Archive for the ‘Verbal Volleys’ Category


In the end…

August 7, 2007

I missed you.
I miss you too.
You still don’t listen.
You have stopped listening.
Doesn’t matter.
Doesn’t matter?
Didn’t matter!
Does matter.
To you.
To you too.
You wish!
I do.
It doesn’t
It does.
Not anymore.
But not any less.
Always late
I thought you would wait.
I didn’t.
I wish you had


You wish I was

June 26, 2007

I am less complicated than you think I am but not as simple as you wish I was.

Even if you were half as simple as you say you are, you would still be more complicated than I wish you were.

That would be too simple for my taste and still be too complicated for yours.

A simpler you would be easier to understand.

But maybe my complications are my defense. And also my weapon.

A defense against what? And a weapon against what?

That’s for you to figure out. If I told you everything, I would not stay complicated.



June 17, 2007 do I explain this.

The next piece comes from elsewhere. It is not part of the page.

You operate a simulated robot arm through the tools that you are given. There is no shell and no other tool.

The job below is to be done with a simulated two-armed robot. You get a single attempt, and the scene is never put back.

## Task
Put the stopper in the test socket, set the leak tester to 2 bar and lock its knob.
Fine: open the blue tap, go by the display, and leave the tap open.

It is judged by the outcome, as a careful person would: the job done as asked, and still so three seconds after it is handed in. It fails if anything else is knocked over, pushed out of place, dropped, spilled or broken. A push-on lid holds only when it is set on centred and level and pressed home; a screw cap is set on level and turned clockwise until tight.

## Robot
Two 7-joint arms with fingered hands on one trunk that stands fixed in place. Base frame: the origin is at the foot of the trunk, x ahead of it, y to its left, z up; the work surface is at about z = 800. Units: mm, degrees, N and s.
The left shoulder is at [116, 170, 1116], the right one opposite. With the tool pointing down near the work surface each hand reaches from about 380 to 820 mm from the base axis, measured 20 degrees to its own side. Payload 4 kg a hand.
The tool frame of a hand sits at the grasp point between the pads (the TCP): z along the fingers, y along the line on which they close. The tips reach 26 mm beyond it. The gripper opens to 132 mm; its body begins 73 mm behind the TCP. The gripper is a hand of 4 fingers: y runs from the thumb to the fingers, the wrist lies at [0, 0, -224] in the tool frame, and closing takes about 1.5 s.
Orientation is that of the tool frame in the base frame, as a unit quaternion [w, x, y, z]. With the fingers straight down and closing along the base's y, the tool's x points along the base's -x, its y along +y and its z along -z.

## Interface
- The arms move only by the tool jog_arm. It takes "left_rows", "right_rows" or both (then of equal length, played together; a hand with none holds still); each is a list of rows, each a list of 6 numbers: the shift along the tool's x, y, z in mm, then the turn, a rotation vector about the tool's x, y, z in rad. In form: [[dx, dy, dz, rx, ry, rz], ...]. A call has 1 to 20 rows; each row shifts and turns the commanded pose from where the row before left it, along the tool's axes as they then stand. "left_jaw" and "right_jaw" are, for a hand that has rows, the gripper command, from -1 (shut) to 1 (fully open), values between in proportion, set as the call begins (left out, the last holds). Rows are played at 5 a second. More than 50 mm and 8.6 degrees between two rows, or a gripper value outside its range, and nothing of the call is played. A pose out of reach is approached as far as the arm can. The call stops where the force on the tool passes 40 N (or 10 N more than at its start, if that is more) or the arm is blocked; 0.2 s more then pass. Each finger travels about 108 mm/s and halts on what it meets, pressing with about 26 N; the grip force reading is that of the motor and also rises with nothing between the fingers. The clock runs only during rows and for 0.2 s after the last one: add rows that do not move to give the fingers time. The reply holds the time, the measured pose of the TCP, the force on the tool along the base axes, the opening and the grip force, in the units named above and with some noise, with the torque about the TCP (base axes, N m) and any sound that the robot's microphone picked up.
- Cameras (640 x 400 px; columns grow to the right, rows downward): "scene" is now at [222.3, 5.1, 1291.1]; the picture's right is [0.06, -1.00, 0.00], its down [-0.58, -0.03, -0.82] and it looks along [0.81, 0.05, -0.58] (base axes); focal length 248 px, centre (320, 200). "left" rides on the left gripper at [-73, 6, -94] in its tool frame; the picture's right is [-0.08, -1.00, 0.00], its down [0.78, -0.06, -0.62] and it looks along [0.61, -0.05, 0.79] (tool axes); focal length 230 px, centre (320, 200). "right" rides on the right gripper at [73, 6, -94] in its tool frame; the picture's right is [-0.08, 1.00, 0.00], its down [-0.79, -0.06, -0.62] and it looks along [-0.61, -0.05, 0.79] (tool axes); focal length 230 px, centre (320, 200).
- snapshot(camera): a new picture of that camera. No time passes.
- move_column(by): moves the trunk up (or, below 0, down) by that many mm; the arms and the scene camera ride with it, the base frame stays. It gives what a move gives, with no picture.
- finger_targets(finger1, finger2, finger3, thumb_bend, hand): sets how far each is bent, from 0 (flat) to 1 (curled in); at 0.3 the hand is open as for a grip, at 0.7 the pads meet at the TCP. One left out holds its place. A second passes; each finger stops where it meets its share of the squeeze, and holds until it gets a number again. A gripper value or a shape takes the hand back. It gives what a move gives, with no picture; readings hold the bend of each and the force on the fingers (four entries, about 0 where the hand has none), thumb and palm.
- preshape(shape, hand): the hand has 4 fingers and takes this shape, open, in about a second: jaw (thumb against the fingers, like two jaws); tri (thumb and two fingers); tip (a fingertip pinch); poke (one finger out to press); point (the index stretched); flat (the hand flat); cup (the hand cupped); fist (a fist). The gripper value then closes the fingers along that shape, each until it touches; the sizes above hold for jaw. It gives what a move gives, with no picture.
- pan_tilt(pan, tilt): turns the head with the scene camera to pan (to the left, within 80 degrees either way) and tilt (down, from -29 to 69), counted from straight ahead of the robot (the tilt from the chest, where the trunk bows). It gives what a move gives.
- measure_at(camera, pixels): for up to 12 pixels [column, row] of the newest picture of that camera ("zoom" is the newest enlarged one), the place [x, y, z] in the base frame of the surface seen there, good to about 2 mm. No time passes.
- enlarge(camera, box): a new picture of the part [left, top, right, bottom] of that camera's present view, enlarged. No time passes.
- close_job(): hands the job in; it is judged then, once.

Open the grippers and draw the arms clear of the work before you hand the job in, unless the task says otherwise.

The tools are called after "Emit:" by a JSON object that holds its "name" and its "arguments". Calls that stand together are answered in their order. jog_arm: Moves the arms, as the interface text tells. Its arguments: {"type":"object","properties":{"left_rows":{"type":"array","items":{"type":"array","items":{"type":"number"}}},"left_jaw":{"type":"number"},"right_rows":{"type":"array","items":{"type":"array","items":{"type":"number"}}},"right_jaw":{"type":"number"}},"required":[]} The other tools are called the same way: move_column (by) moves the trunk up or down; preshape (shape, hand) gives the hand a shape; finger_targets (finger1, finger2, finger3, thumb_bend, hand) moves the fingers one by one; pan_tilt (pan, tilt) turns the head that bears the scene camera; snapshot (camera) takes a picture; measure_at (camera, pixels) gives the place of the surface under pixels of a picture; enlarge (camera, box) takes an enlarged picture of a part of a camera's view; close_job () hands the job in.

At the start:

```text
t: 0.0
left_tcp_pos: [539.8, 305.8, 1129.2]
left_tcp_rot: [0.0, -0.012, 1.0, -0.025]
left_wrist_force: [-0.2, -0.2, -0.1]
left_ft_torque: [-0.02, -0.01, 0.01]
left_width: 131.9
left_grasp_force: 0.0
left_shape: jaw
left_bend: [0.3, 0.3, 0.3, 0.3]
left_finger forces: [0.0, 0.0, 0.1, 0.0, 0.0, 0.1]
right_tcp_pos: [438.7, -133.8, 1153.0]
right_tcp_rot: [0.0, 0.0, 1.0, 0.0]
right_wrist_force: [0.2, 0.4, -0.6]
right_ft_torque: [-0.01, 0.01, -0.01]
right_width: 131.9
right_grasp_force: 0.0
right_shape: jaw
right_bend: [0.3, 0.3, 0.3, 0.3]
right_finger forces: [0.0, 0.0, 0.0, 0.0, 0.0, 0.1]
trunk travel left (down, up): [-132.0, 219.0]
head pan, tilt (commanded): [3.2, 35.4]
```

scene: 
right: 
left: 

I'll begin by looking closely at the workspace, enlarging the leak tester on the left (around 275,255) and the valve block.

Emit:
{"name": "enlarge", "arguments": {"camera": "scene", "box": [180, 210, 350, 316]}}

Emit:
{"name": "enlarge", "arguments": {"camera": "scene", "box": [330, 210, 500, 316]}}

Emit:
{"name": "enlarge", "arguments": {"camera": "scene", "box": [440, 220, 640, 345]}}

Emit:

I cant.
Rubbish. I dont believe it. You dont suffer from articulation problems. If you said you have framed the thought in your mind I can understand. But if you saying that you are clear about what you want to say but are short of words, I dont believe it.If you dont want to, just say that!
Haha. There you go. Hence proved. Yeah we are both the masters of articulation!
Umm… well masters and all I dont know. But we definitely dont lack the skills.
There..there you go again.
Yes I know I did.



June 17, 2007

So, do you have doubts about my ambiguity?
No I don’t.
I am ambiguous? Tell me where was I ambiguous?
I said I didn’t have any doubts. I know you are not.
I am not what?
You are not ambiguous.
Why do you give such ambiguous answers?
Because I don’t have any doubts about my ambiguity.
You mean you are or you are not?
I thought you were not ambiguous!



May 17, 2007

Don’t ask me why…..
But these are the type of obtuse conversations I have ….almost everyday. I dont know why but most of them end with a ‘Hmmm…’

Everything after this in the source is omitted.